Pero volvamos ahora al retrato en el Despacho Oval con los pies de Trump sobre la mesa. A los que salgan con el latiguillo marxista de que la historia se repite como farsa se les podía replicar que la vida y obra de Jackson ya daba para un estupendo sainete. De Areilza hace aquí un interesante juego de paralelismos y comparaciones entre su estrategia electoral y las de Franklin, Biden (al que le faltó tiempo para quitar el famoso retrato, por supuesto) y Trump. 

Por no hablar de su manía genocida a los indios. Jackson, efectivamente, no era un angelito. Pero esas aristas forman parte de la personalidad maverick, se podría argumentar. Cierto. También que el ser humano evoluciona. Igual que no tenemos que ser esclavista, aunque Platón y Aristóteles –cumbres absolutas de la filosofía– tuvieran esclavos, podríamos pedirle al maverick una audacia un poco menos cafre. 

De acuerdo que el equivalente del genocidio indio en Trump consiste, básicamente, en la grosería de llamar Pocahontas a una senadora. Podría ser peor, pero tampoco pasa nada si tenemos un poco más de altura de miras, respeto y, sobre todo, elegancia. Porque, además, lo que a veces empieza por las malas formas coge una inercia difícil de parar. ¿Queremos otro Pinochet si, a cambio, la economía funciona? Yo no. ¿Ha resuelto Chile sus problemas a medio y largo plazo? No lo creo. Igual que el desarrollismo de Franco no resolvió los nuestros, por lo que se ve. 
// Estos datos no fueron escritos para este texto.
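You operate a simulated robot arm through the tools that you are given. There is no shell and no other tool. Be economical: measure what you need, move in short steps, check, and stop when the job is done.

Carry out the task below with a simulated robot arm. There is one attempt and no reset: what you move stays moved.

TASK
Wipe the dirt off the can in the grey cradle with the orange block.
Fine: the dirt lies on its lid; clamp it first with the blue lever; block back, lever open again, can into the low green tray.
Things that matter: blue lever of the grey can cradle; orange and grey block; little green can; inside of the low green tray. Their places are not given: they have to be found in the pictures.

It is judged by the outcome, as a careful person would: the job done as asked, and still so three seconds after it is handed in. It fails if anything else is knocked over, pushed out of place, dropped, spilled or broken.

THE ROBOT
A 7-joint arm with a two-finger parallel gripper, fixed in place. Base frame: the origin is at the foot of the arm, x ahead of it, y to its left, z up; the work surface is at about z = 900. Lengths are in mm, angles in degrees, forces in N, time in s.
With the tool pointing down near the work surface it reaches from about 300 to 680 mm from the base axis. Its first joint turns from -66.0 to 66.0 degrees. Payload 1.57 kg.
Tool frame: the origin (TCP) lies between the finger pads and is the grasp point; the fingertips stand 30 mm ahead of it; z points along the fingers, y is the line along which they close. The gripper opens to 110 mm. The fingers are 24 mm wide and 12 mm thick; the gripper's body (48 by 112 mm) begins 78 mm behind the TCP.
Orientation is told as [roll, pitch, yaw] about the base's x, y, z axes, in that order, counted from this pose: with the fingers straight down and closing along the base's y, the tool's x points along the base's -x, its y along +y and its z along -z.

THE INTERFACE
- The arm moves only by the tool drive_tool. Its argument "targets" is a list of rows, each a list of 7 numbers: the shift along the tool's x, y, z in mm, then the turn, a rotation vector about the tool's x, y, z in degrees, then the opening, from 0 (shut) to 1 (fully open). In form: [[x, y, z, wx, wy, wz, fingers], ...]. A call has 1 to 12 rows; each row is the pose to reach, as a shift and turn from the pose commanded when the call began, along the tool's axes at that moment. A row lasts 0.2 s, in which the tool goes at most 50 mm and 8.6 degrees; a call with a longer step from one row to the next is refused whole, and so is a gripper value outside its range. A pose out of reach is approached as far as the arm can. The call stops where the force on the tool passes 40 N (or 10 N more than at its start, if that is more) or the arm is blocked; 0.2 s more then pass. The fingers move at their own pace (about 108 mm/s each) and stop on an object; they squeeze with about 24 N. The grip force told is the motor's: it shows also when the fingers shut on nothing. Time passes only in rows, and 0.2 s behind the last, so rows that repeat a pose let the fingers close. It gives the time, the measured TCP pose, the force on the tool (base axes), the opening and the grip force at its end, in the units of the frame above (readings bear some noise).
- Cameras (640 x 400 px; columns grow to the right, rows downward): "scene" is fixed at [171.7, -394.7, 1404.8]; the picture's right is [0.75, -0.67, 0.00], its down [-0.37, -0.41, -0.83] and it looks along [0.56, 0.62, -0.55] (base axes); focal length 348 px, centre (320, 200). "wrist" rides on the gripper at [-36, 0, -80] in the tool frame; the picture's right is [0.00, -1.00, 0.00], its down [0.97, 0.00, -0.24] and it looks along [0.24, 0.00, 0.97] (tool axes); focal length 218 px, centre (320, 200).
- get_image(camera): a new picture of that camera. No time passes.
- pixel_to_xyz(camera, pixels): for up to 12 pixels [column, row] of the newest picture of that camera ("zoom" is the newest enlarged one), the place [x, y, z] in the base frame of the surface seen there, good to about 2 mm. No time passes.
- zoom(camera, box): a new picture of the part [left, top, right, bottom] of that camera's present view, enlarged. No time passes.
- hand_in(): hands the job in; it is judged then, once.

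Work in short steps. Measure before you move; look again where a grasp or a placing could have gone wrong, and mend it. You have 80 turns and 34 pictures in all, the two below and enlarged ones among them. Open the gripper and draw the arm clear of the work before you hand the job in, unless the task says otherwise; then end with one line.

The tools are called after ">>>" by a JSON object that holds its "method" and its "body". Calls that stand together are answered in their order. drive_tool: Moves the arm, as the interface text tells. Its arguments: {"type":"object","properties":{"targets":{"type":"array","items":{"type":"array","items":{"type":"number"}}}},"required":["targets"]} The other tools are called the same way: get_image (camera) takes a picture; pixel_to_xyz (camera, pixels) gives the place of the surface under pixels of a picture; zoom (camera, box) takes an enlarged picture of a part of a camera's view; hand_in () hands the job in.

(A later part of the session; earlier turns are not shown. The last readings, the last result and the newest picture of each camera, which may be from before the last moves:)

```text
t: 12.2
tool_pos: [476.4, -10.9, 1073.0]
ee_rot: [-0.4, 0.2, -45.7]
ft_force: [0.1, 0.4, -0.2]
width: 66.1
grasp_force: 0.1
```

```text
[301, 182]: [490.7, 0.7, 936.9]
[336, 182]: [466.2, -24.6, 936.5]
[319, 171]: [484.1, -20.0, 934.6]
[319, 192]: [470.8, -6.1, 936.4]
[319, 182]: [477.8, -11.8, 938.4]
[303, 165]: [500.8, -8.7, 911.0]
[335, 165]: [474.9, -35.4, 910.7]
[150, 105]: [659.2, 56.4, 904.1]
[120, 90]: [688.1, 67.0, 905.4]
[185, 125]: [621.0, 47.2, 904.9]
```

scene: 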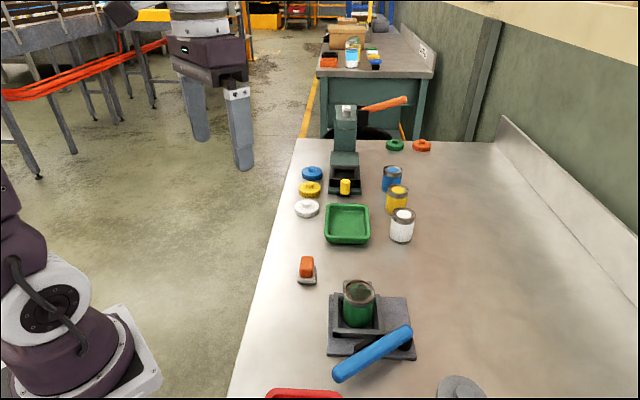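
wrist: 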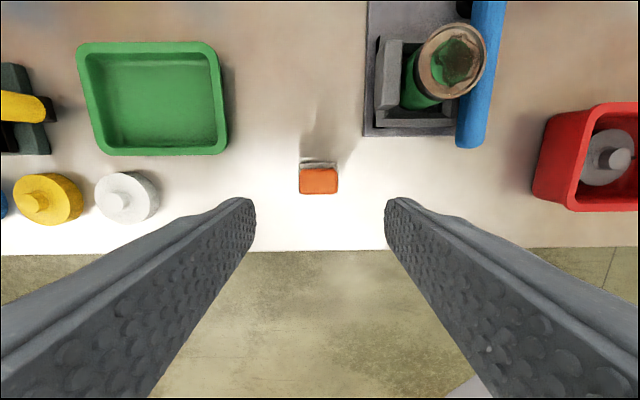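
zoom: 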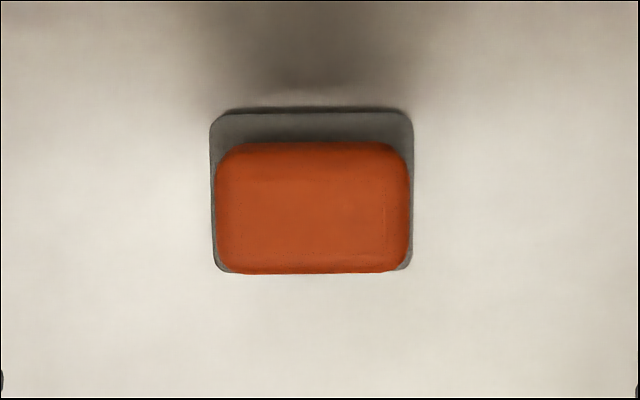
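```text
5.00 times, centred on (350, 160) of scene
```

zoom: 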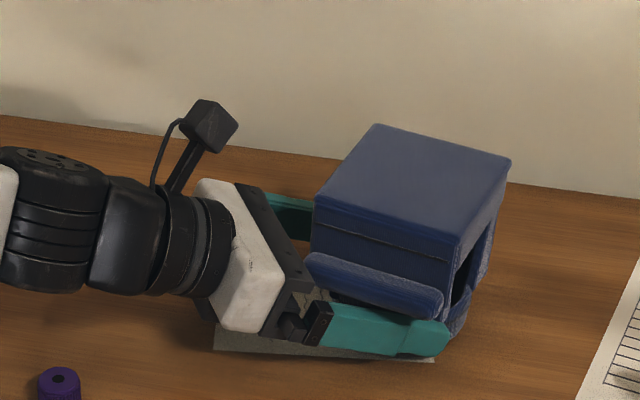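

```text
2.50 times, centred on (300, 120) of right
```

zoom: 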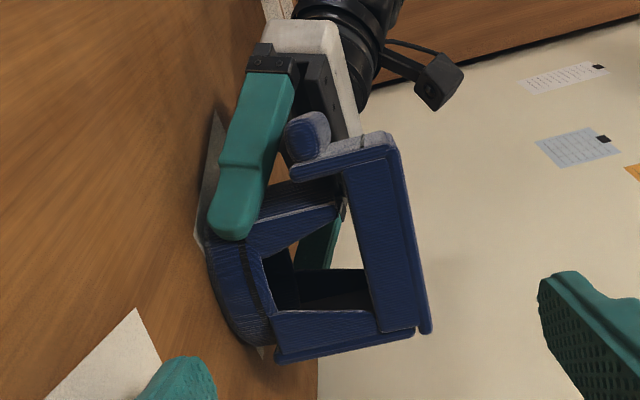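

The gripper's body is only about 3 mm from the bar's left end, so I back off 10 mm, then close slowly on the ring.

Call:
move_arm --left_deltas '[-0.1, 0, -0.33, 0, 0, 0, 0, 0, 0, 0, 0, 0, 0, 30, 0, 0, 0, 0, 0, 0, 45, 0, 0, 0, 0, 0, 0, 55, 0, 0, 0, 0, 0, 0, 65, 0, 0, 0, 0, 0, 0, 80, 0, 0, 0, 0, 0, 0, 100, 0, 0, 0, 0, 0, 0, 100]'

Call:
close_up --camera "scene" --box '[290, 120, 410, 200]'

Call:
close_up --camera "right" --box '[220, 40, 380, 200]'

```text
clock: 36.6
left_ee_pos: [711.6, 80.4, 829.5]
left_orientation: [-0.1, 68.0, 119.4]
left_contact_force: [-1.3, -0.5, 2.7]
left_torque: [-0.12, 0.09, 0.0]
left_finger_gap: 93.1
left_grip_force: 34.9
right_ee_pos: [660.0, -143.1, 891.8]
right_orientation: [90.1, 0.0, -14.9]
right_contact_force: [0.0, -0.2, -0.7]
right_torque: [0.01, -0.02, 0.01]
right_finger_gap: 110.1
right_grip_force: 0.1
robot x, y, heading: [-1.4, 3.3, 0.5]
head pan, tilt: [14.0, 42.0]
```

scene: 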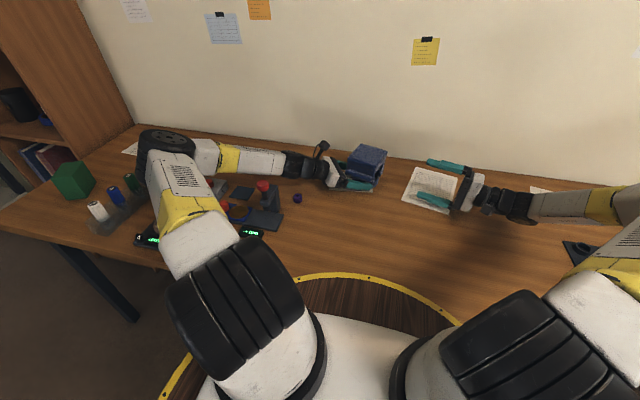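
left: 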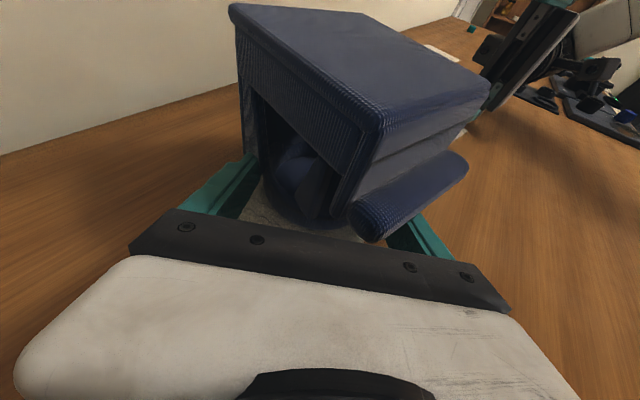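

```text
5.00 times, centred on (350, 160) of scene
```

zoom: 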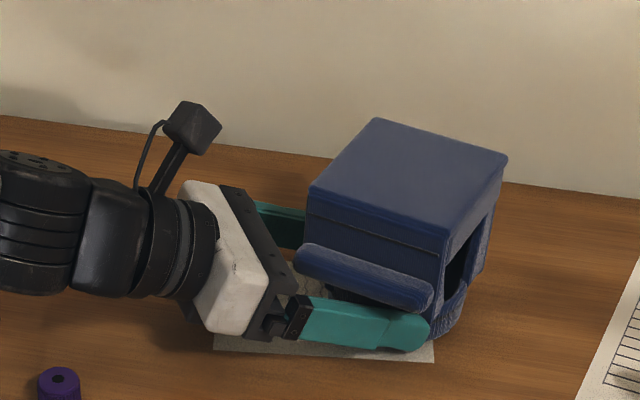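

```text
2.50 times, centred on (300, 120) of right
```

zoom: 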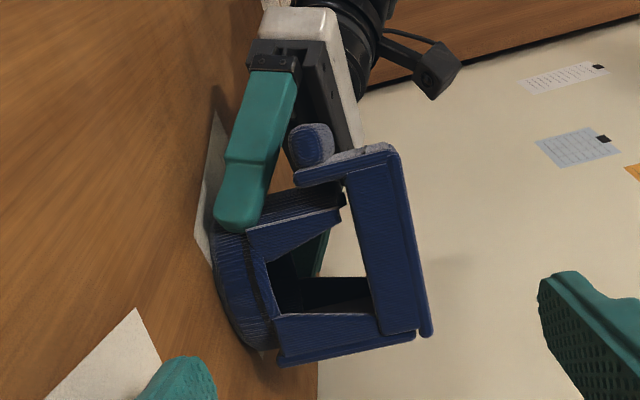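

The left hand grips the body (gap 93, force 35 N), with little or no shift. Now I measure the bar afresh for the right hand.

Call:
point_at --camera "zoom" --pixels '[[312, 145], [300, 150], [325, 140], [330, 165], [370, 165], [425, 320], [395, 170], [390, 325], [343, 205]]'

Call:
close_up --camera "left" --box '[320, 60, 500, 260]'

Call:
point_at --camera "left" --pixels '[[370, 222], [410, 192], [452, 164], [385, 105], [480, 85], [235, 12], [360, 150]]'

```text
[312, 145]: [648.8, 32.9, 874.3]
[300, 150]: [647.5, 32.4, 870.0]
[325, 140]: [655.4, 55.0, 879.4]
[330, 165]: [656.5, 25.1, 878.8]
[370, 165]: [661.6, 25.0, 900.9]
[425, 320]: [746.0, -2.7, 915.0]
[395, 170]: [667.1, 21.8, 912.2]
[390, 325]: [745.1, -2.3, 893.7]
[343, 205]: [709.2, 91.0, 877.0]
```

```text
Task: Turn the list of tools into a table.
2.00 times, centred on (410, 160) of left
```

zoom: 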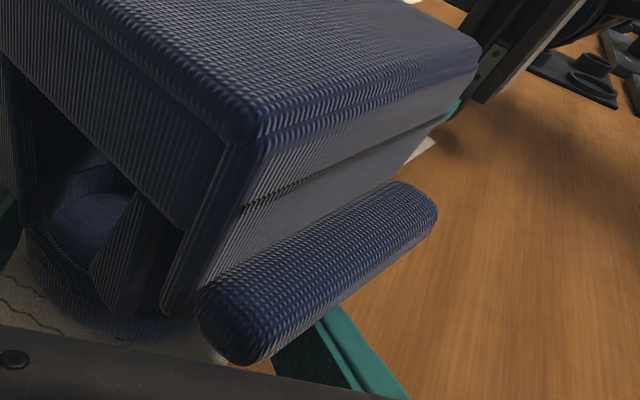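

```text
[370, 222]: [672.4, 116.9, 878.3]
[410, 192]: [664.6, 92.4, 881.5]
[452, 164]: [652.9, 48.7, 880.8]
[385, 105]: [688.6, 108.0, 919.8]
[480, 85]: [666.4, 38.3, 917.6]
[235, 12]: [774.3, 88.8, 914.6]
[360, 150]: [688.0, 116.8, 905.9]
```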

Abrazar al Papa después de llamarlo representante del Maligno y avenirse a consensuar algunas de las medidas en el Parlamento, por ejemplo, parecen buenas señales. Pero ojo… 

Postdata. 

Por supuesto que a trazar paralelismos históricos podemos jugar todos. Qué fácil… Vale. Pues anímese. De todas formas, lo único que tenemos para jugar (y, por lo tanto, aprender) en el presente es el pasado, porque el futuro todavía no existe: estamos en ello.